Tanweer, who was born in Pakistan, had moved to England and enrolled at Aylesbury Grammar School in the 1990s.

Tanweer was considered a high-flyer. He joined Eton in 2015 as an economics teacher, became head of the department and was swiftly promoted to a senior post as a deputy head last year.

According to an online profile, Tanweer graduated in economics in 2004 from St Catharine's College, Cambridge (where Amitabh Bachchan's father, the poet Harivansh Rai Srivastava alias Bachchan, had done a PhD on Y.B. Yeats and the occult and mysticism in the 1950s).

Tanweer later worked as an investment banker. By 2006, he had started teaching economics at Merchant Taylors' school in Northwood, Hertfordshire, where a high proportion of the boys are Gujarati.

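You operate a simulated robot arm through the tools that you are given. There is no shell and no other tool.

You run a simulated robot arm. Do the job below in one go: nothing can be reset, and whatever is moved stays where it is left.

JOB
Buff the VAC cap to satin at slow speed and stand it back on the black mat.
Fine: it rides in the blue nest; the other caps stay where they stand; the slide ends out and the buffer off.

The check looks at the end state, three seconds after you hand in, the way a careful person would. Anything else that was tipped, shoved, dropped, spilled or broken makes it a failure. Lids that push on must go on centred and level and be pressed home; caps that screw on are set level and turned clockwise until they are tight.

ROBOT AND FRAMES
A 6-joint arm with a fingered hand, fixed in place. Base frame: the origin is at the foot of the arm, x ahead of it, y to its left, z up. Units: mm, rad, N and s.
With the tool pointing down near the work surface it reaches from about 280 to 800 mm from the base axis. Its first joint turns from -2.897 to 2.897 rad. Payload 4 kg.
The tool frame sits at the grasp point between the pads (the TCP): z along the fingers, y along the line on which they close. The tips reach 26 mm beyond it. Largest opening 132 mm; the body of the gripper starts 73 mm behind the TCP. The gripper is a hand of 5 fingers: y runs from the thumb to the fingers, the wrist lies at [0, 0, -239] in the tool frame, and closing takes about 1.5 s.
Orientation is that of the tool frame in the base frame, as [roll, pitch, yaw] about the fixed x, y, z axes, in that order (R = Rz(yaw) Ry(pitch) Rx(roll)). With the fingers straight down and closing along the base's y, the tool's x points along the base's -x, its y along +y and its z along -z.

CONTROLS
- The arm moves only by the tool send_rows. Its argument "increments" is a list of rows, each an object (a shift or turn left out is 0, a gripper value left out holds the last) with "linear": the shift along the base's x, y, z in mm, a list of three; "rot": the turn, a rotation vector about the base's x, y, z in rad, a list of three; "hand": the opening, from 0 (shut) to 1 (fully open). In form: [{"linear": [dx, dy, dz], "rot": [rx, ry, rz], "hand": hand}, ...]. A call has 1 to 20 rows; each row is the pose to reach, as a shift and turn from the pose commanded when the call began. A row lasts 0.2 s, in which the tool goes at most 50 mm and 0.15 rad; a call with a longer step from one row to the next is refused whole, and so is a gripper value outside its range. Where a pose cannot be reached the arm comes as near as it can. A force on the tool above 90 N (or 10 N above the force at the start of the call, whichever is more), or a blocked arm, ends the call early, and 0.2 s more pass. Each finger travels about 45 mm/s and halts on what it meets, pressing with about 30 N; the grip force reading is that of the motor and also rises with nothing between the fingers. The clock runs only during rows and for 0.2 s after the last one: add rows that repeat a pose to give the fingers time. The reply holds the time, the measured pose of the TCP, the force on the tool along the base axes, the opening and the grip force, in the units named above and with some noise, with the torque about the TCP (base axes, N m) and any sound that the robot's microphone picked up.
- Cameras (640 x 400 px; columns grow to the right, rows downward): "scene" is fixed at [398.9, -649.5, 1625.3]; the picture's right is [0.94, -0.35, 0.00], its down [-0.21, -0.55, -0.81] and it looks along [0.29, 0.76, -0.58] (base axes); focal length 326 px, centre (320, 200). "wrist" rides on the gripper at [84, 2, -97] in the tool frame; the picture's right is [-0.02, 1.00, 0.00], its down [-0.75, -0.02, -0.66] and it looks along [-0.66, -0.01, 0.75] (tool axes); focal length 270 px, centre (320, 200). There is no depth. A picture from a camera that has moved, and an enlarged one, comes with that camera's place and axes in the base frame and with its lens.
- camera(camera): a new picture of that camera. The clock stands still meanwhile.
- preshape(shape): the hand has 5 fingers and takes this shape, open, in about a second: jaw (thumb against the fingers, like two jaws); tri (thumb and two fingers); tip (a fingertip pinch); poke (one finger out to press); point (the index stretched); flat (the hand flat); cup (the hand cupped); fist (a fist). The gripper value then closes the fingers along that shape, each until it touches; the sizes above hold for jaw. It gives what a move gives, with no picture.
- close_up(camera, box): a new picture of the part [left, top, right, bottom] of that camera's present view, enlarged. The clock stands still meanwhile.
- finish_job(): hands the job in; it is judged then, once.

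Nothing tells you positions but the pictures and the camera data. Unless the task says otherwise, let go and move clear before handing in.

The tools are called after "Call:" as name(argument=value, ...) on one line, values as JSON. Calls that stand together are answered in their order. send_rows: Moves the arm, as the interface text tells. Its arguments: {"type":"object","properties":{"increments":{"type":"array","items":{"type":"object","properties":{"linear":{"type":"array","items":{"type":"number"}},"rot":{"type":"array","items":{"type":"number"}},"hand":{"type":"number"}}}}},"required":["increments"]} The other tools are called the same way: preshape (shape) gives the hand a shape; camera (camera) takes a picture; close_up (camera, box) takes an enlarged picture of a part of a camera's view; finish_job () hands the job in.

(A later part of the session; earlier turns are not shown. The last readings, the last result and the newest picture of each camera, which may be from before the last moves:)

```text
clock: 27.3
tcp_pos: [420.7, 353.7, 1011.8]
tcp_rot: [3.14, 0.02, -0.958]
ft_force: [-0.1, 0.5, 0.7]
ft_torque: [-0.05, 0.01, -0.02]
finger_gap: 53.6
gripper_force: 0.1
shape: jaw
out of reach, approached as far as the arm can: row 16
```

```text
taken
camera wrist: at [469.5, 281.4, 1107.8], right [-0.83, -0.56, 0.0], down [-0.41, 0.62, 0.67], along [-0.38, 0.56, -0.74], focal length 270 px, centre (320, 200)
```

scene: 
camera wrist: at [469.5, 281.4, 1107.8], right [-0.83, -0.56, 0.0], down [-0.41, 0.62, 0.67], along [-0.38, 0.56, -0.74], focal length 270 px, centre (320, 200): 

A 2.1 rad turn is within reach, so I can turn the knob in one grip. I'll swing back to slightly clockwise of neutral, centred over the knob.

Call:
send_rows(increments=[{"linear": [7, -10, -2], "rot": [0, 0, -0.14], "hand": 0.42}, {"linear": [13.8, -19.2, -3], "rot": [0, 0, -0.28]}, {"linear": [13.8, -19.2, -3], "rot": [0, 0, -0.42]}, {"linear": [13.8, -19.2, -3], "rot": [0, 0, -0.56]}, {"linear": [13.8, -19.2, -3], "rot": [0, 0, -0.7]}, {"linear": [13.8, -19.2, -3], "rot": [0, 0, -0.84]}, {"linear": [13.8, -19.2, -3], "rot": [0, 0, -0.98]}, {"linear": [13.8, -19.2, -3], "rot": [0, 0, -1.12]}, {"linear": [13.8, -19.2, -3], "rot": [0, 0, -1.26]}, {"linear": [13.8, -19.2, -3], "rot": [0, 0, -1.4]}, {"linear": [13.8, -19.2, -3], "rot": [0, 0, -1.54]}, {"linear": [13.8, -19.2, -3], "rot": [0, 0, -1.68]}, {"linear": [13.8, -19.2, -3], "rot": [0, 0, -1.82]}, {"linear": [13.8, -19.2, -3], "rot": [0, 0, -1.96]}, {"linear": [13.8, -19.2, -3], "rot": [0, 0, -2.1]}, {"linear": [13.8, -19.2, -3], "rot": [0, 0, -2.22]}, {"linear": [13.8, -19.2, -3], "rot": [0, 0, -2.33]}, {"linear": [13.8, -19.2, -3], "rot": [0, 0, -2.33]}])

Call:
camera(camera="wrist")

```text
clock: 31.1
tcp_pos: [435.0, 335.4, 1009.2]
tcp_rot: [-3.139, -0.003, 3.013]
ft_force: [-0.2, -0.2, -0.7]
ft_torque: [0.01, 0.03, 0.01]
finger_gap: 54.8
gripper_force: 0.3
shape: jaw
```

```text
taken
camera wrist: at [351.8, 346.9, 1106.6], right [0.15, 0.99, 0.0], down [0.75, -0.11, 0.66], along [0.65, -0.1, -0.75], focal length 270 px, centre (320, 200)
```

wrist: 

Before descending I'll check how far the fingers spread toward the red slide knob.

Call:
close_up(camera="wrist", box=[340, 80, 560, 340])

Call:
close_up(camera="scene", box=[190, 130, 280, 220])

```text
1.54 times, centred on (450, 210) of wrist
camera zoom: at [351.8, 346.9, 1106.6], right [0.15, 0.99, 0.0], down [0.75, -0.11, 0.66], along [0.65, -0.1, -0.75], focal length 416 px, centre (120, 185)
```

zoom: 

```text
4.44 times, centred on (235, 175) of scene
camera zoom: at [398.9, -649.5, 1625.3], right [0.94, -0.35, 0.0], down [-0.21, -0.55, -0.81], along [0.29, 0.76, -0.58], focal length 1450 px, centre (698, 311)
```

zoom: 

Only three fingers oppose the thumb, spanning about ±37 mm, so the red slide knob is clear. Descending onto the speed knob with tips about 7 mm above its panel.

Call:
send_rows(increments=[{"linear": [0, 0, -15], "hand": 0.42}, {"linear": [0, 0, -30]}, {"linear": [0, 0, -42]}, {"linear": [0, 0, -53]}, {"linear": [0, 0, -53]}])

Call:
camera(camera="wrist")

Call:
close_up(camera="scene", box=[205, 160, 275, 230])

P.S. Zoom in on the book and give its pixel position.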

Between 2010 and 2015 he was head of economics at Oundle School in Northamptonshire, another boarding establishment.

An Eton College statement confirmed yesterday: "Eton College can confirm that following an investigation by the Cambridge International Examinations Board into maladministration, the board concluded that there had been a breach of exam security by one of Eton's teachers in relation to one of the Pre-U Economics papers.

"Eton took this matter extremely seriously and co-operated fully with CIE's investigation throughout.

"The teacher concerned has left the school. Whilst pupils had done nothing wrong, they were inadvertent recipients of confidential information and so the board awarded them assessed marks for that paper according to its established method. Eton College deeply regrets that this incident occurred."